Humans are totally messed up.”

“I remember a woman who always used the quote, "We should be strong enough on the inside that we can be gentle on the outside." As much as I found it intensely irritating and clichéd, I seem to be thinking about it a lot!”

“I think women know what they really want. In some cases it's independence and a career, but not always, and not only! The problem is that the world still sees things like cooking, housekeeping and childrearing as 'women's work" - I'm not blaming men for it, it's as much as women taking on responsibilities that we've been trained for. A little while ago I went to visit my father, where I automatically shopped, cooked, and generally looked after him, while still having meetings and other business both personal and professional. It's seen as special when a guy cooks a meal, and not a regular occurrence.
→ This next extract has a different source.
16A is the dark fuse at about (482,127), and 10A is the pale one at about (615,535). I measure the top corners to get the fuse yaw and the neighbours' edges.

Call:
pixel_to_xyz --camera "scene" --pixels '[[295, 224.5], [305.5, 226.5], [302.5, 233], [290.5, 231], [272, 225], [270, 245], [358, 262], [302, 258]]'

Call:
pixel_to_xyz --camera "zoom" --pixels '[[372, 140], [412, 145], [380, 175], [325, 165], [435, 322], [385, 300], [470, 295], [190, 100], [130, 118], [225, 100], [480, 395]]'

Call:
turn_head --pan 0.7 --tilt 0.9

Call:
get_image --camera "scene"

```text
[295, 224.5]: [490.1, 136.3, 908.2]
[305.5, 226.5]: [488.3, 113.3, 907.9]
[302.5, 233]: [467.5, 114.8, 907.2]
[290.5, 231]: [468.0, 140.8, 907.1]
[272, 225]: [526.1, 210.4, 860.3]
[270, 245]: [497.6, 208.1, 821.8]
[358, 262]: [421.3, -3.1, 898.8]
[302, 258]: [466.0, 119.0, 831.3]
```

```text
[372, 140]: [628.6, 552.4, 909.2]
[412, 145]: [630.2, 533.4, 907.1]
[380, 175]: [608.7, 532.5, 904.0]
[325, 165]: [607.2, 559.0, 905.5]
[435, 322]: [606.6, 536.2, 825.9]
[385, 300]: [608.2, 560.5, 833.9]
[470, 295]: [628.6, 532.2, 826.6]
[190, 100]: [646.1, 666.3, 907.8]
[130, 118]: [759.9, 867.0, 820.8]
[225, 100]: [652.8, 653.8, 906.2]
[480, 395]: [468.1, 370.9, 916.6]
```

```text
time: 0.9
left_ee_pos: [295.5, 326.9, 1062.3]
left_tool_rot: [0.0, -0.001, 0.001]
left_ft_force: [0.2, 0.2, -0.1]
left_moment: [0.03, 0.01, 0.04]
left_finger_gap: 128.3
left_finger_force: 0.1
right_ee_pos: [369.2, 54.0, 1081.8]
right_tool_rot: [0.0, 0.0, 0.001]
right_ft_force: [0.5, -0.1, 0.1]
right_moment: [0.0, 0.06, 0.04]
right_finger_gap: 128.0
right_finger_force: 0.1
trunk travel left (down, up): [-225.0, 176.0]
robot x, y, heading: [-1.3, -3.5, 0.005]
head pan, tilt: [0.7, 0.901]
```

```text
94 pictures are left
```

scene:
So basically, women are faced with a huge dilemma - we can be lonely and independent, which is often the easy option, or can we balance a career and a family with all of the responsibilities of both.”

“You also get women who get married and stop working and become devoted housewives and mothers. I've met a lot of them, they put their own pursuits on hold . . . And as much as I don't understand it at all, I can see that they're really happy. But seriously, women aren't as cold-hearted and calculating as we seem - most women, anyway!”

“Women are scared to admit it, but deep down, we all really want a big strong guy to protect us and have deep emotional insight, of course. But primary to all the companionship and repartee and everything else, a girl just wants to feel safe and secure, and wanted.”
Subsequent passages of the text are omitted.